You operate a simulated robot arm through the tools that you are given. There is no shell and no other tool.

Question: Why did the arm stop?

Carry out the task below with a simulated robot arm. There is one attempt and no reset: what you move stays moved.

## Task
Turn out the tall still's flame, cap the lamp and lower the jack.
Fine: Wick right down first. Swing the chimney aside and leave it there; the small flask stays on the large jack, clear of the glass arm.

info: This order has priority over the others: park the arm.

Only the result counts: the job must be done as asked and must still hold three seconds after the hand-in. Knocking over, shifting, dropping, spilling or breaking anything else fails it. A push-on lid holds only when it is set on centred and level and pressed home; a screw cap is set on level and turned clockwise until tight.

Instruction: Write out the material exactly as given.

Solution to this task:
You operate a simulated robot arm through the tools that you are given. There is no shell and no other tool.

Question: Why did the arm stop?

Carry out the task below with a simulated robot arm. There is one attempt and no reset: what you move stays moved.

## Task
Turn out the tall still's flame, cap the lamp and lower the jack.
Fine: Wick right down first. Swing the chimney aside and leave it there; the small flask stays on the large jack, clear of the glass arm.

info: This order has priority over the others: park the arm.

Only the result counts: the job must be done as asked and must still hold three seconds after the hand-in. Knocking over, shifting, dropping, spilling or breaking anything else fails it. A push-on lid holds only when it is set on centred and level and pressed home; a screw cap is set on level and turned clockwise until tight.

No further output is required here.